Output a verbatim copy of the data, cut off after the line that contains "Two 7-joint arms". Format the lines as a JSON array of strings and drop empty lines.
======== Source excerpt ========
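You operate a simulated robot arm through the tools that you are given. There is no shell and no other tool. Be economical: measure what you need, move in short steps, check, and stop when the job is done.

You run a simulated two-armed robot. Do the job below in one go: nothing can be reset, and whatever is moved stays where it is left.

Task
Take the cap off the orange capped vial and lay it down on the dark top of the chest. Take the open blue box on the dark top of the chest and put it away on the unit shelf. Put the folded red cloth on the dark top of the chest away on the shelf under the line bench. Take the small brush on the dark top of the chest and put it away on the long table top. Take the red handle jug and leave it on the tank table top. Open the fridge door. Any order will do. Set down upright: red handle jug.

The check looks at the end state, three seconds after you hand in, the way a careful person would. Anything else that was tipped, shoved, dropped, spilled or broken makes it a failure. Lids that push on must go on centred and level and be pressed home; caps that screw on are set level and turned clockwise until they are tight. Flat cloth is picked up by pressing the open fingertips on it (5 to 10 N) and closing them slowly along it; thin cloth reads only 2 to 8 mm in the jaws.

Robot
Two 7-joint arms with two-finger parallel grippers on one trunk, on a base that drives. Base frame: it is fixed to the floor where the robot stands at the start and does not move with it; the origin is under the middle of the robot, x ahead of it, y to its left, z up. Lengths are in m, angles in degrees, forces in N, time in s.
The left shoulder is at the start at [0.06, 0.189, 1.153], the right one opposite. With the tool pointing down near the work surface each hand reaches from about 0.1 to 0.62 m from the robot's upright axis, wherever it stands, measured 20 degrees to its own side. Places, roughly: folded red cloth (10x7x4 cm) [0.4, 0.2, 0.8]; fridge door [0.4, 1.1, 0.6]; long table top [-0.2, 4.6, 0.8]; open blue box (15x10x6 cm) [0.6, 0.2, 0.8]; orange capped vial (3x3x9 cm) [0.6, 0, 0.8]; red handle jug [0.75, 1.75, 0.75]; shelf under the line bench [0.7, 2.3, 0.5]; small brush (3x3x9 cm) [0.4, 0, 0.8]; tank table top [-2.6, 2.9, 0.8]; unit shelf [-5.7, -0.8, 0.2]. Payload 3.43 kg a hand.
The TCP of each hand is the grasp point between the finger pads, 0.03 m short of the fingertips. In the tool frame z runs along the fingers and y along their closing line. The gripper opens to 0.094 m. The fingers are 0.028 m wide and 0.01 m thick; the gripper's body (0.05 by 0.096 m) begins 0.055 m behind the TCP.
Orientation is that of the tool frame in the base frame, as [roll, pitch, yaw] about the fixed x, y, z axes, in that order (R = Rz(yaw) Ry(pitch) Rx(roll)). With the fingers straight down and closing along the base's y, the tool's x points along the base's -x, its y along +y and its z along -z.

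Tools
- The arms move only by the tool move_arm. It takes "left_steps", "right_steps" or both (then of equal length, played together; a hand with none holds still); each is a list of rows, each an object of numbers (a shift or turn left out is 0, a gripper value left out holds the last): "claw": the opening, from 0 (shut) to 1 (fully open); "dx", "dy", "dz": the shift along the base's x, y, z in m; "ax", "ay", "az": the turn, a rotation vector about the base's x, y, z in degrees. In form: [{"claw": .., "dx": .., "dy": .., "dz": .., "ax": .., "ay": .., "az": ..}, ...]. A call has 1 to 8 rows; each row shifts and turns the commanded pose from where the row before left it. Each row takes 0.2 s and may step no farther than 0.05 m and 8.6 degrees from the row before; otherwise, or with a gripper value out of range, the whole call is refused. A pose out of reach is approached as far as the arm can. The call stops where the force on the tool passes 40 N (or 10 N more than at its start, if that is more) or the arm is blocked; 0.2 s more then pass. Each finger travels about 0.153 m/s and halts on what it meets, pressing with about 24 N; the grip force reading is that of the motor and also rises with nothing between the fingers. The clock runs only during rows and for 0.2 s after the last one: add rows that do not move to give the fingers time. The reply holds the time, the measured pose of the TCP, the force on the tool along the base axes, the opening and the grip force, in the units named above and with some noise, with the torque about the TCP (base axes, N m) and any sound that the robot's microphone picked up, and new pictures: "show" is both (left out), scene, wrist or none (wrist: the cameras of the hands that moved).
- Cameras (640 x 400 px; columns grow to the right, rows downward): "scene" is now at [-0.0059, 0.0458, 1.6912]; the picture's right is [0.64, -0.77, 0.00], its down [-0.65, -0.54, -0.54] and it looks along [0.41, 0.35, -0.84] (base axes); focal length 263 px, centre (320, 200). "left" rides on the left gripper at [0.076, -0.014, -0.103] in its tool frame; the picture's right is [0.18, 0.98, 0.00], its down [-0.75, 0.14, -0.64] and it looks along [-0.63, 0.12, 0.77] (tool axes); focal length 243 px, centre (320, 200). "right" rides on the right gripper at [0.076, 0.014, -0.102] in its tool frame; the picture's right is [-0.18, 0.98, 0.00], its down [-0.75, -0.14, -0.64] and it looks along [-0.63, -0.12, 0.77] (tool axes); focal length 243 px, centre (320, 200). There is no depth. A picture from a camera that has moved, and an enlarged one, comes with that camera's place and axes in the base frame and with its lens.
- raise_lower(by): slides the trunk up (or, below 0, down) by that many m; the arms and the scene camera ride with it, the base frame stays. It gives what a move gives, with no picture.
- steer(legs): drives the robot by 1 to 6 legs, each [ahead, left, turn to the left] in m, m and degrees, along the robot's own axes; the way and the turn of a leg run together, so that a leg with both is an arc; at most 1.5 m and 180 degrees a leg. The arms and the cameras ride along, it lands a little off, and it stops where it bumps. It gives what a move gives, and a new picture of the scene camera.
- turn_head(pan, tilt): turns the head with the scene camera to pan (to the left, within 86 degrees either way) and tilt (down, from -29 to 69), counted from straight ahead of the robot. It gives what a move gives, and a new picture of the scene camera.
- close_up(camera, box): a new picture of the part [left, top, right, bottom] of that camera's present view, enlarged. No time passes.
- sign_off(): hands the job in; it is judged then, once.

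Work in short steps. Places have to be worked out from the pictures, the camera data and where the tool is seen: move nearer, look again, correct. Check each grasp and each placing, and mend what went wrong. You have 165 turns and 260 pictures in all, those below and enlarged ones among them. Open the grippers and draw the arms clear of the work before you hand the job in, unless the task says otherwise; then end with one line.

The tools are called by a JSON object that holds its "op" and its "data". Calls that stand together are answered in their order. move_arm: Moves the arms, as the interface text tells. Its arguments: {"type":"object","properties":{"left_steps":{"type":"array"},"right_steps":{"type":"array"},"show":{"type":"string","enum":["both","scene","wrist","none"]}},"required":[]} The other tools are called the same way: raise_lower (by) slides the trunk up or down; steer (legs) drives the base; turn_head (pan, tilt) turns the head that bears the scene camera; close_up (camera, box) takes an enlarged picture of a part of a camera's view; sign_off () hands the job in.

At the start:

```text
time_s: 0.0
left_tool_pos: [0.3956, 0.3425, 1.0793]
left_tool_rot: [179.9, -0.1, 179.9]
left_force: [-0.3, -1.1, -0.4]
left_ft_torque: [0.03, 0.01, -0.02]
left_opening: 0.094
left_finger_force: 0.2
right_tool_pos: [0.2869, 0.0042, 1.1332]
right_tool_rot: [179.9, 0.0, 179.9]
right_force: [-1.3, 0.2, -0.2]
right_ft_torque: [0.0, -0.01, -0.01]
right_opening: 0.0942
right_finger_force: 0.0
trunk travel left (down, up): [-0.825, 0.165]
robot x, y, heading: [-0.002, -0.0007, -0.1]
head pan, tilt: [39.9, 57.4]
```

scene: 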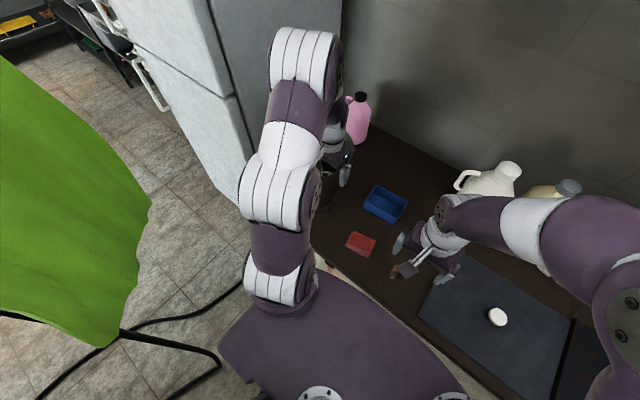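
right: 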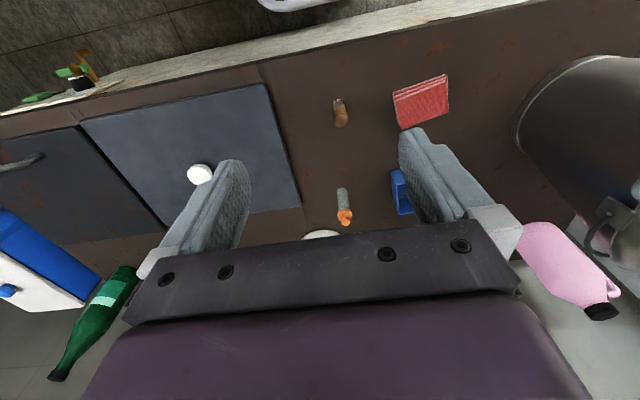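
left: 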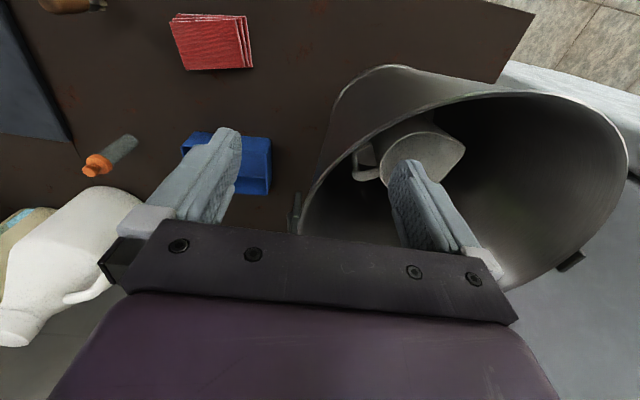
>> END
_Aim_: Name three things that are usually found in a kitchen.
========
_Written solution_:
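[
  "You operate a simulated robot arm through the tools that you are given. There is no shell and no other tool. Be economical: measure what you need, move in short steps, check, and stop when the job is done.",
  "You run a simulated two-armed robot. Do the job below in one go: nothing can be reset, and whatever is moved stays where it is left.",
  "Task",
  "Take the cap off the orange capped vial and lay it down on the dark top of the chest. Take the open blue box on the dark top of the chest and put it away on the unit shelf. Put the folded red cloth on the dark top of the chest away on the shelf under the line bench. Take the small brush on the dark top of the chest and put it away on the long table top. Take the red handle jug and leave it on the tank table top. Open the fridge door. Any order will do. Set down upright: red handle jug.",
  "The check looks at the end state, three seconds after you hand in, the way a careful person would. Anything else that was tipped, shoved, dropped, spilled or broken makes it a failure. Lids that push on must go on centred and level and be pressed home; caps that screw on are set level and turned clockwise until they are tight. Flat cloth is picked up by pressing the open fingertips on it (5 to 10 N) and closing them slowly along it; thin cloth reads only 2 to 8 mm in the jaws.",
  "Robot",
  "Two 7-joint arms with two-finger parallel grippers on one trunk, on a base that drives. Base frame: it is fixed to the floor where the robot stands at the start and does not move with it; the origin is under the middle of the robot, x ahead of it, y to its left, z up. Lengths are in m, angles in degrees, forces in N, time in s."
]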